Oh sure, some did better than others. Aldi, first out of the blocks in an update last week (ahead of even Kantar) was the standout performer in terms of sales growth – up 26% – and this week it doubled down on its store-based focus by announcing plans to scrap its online arm.
This week it was the turn of Lidl to update the market, and it too reported a bumper Christmas, with sales up 24.5%, as it tempted an additional 1.3 million customers through its doors – though the picture on profits, as with Aldi, is more murky.
Meanwhile, there were updates from all the major listed grocery retailers this week, and it’s clear Sainsbury’s, Tesco and M&S have also performed reasonably well in their own ways, with M&S the pick of the bunch.
Then again, with this being the first even remotely ‘normal’ Christmas since 2019, with food inflation running at 13.3%, with a mid-term, winter World Cup including a Home Nations match and a quarter final – plus an extra day of trading and, of course, the postal strikes that drew footfall into stores via click & collect, and the rail strikes that scuppered Christmas parties – it needed a spectacularly bad performance for a grocery retailer not to achieve at least some sort of sales growth.

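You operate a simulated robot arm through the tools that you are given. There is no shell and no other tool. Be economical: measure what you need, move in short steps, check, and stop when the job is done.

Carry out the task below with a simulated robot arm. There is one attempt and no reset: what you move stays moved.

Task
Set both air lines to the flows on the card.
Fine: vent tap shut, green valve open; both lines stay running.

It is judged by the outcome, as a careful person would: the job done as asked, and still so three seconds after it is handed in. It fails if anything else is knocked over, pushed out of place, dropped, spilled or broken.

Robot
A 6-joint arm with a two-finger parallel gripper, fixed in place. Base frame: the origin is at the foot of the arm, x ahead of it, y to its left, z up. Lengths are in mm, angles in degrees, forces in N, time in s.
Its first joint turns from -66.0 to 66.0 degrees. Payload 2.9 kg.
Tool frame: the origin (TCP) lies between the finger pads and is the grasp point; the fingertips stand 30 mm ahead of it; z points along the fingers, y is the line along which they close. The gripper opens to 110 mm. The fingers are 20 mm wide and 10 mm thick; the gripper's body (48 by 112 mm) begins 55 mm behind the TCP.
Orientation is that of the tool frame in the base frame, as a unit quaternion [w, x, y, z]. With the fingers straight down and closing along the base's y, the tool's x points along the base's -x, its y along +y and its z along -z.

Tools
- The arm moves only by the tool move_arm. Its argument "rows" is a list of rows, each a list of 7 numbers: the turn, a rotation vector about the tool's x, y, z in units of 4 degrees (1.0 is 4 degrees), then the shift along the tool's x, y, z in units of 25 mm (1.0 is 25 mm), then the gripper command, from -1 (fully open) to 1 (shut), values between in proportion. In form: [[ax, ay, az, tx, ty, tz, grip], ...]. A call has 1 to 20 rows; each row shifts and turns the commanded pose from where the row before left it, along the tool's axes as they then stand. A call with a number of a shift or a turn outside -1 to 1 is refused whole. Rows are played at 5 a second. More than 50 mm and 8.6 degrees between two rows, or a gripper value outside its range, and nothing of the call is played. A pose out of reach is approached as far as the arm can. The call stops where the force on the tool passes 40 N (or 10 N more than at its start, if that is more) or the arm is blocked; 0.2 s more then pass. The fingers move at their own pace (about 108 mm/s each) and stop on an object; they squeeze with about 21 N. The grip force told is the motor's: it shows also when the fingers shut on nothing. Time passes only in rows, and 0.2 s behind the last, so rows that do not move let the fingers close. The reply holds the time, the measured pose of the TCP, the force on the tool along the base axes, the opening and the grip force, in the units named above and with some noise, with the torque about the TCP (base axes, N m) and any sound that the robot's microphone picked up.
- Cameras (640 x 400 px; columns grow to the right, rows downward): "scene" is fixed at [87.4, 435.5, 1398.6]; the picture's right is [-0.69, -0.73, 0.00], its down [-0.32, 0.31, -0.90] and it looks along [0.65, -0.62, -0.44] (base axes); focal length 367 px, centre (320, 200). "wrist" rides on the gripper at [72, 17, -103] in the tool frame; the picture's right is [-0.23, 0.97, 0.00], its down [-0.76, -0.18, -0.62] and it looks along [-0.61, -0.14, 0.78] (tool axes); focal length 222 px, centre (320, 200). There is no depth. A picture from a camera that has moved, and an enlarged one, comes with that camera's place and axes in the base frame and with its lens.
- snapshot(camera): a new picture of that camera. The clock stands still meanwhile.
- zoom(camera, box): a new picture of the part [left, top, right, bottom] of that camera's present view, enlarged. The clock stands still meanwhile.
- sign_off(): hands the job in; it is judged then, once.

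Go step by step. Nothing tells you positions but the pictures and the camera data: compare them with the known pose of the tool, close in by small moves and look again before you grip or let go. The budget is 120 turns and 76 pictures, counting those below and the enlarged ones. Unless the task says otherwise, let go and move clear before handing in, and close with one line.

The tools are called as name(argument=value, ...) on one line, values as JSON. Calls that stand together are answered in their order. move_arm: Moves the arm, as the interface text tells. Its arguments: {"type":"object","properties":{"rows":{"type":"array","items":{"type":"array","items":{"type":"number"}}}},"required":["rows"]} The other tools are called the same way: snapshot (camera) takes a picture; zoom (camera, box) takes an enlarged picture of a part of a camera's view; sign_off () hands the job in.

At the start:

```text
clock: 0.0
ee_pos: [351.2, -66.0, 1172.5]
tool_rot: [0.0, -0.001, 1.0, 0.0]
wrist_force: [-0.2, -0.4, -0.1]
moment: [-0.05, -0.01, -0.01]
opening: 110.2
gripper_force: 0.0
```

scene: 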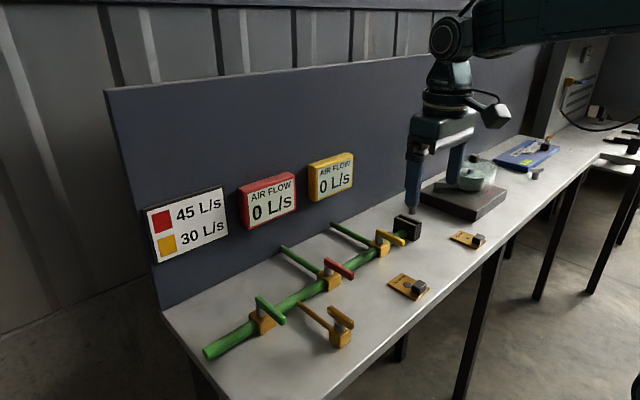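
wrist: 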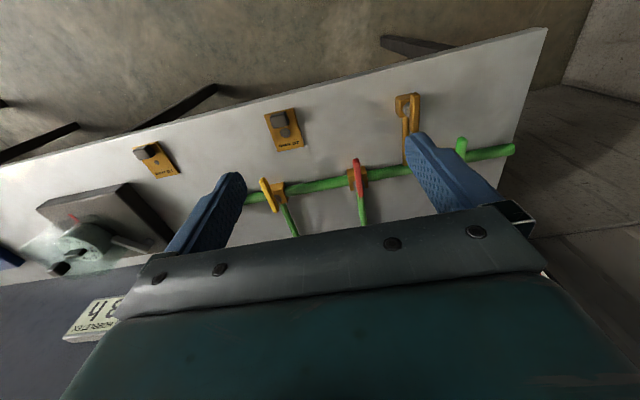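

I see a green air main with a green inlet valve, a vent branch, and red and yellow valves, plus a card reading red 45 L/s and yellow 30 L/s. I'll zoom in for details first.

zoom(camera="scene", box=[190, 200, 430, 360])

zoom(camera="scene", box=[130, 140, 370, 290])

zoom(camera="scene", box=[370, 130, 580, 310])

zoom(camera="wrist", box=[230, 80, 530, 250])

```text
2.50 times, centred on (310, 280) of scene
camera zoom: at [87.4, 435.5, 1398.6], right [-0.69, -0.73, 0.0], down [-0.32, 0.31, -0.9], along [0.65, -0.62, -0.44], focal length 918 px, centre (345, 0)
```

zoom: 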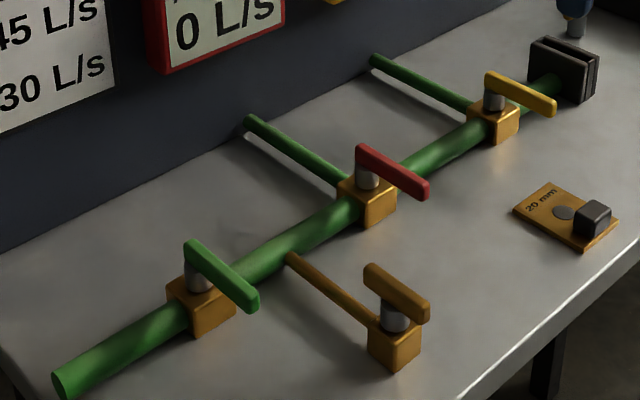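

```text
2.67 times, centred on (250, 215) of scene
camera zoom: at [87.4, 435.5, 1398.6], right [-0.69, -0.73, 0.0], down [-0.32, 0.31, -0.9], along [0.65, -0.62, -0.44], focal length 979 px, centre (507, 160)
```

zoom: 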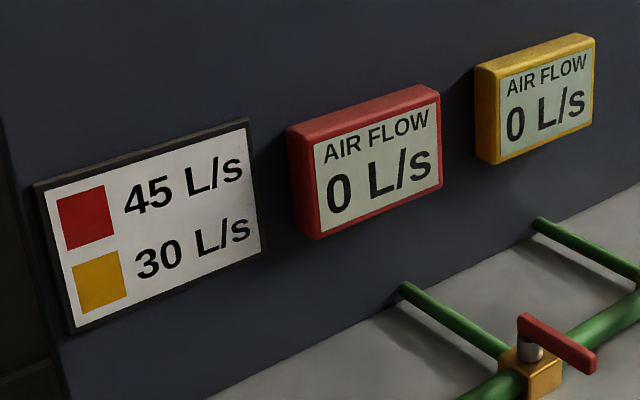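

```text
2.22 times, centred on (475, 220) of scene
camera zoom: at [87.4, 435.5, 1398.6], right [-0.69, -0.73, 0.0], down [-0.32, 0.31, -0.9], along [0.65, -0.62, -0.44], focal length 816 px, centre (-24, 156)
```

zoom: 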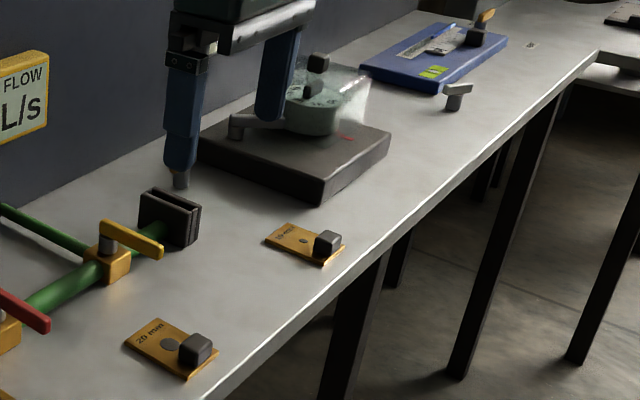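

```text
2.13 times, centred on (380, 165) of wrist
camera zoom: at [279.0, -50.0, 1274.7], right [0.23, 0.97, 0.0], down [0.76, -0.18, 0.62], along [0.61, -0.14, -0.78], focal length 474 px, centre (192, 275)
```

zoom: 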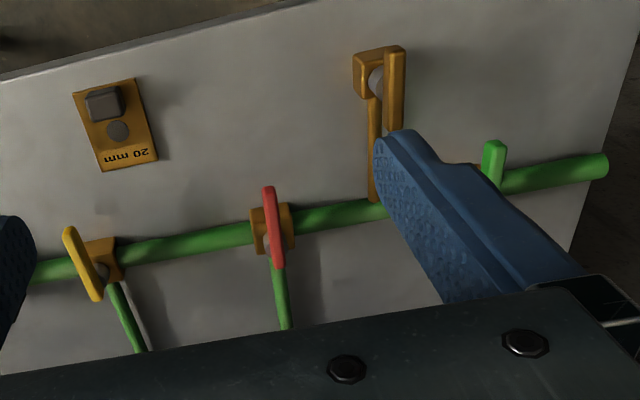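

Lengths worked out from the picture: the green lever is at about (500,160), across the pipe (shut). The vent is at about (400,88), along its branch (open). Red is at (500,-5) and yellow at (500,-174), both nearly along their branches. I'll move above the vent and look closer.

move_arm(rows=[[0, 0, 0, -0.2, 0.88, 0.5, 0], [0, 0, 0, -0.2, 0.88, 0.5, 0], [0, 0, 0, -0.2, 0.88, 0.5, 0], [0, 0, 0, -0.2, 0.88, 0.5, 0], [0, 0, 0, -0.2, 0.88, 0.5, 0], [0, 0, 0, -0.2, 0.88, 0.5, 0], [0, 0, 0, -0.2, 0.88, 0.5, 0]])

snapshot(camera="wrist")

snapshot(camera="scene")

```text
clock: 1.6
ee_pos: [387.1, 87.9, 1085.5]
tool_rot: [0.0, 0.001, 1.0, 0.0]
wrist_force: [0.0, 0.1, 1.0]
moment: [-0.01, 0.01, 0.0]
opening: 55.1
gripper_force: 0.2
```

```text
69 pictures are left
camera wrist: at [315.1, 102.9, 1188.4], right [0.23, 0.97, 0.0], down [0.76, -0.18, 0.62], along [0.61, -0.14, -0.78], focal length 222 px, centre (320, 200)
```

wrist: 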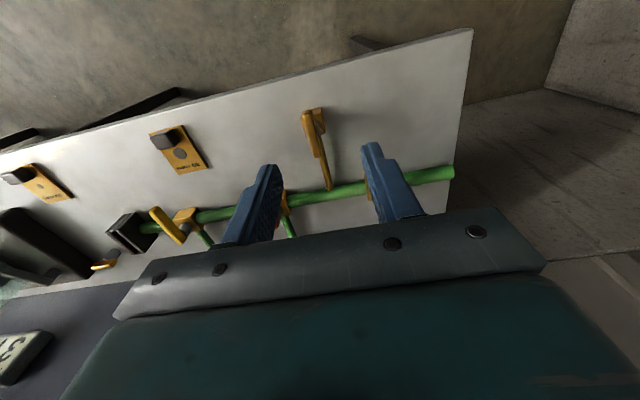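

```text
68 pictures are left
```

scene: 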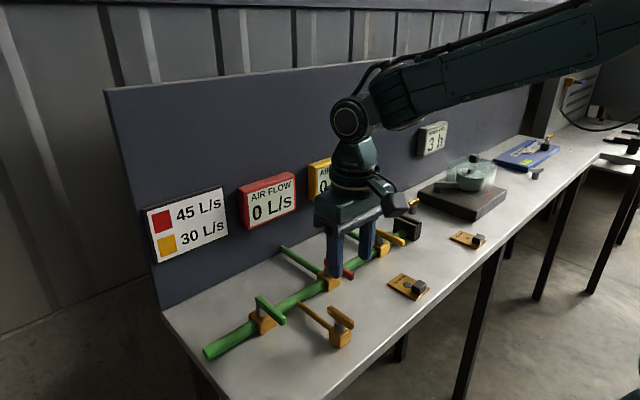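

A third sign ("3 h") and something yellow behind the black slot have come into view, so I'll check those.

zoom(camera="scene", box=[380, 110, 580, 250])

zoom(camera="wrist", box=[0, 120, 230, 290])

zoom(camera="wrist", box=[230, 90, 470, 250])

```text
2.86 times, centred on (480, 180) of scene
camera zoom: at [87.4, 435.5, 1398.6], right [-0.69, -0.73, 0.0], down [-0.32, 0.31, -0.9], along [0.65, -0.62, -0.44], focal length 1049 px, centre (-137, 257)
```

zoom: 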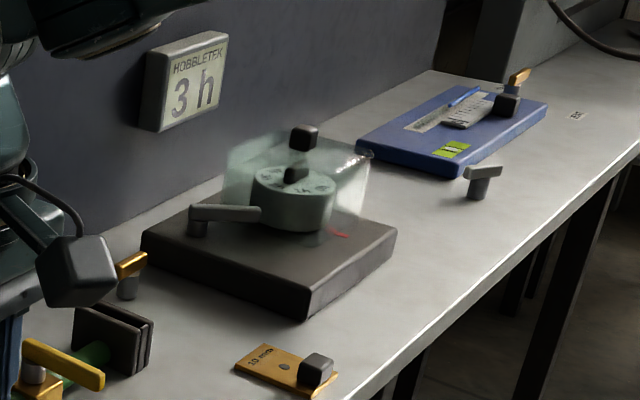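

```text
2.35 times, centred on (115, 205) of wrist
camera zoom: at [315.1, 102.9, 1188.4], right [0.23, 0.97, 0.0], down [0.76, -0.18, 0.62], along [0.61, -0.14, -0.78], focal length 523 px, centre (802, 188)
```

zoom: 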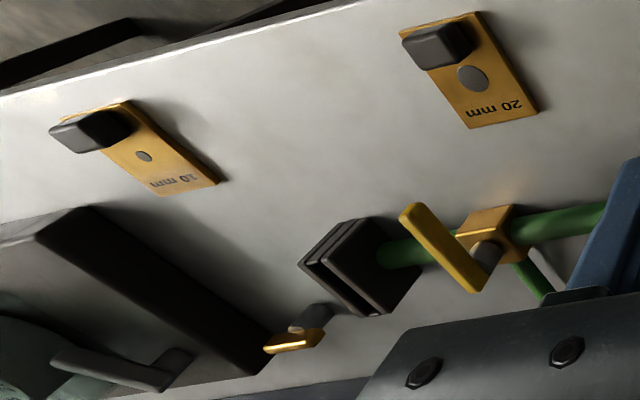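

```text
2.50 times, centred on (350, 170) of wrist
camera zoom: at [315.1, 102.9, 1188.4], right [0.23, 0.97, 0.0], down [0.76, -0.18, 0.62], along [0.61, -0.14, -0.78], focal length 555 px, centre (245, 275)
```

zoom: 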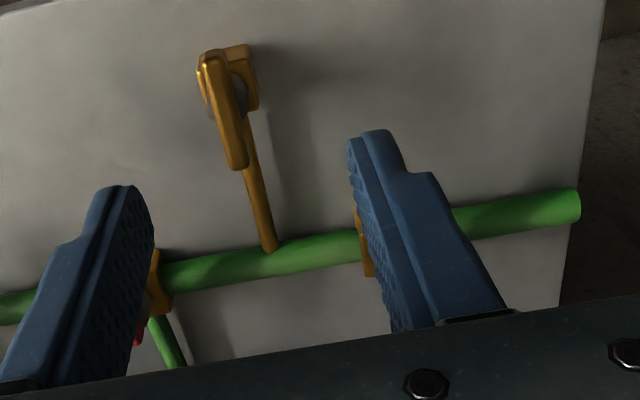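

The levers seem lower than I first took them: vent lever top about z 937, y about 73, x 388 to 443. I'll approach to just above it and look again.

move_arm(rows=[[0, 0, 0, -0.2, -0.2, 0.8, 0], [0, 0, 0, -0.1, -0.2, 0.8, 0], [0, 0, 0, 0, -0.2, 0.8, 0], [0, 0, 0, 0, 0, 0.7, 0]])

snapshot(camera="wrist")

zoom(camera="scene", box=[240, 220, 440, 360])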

And even then some managed to do just that.
But the results of even the laggards among the grocers won’t have been as bad as some of their egg and turkey suppliers, for example. Similarly, the real casualties in the retail sector were in GM, including a Halfords profit warning, and online, where fashion retailer Asos and Naked Wines struggled. And spare a thought for those in the hospitality sector most exposed to the aforementioned rail strikes.
At its Q3 results this week, Tesco group CEO Ken Murphy was repeatedly pressured into disclosing whether volume figures were lower. He didn’t exactly go there, though it was fairly obvious to all that they were, but he did point out that volumes were above pre-pandemic levels. Another reminder that, of all the retail trades, grocery is the most resilient.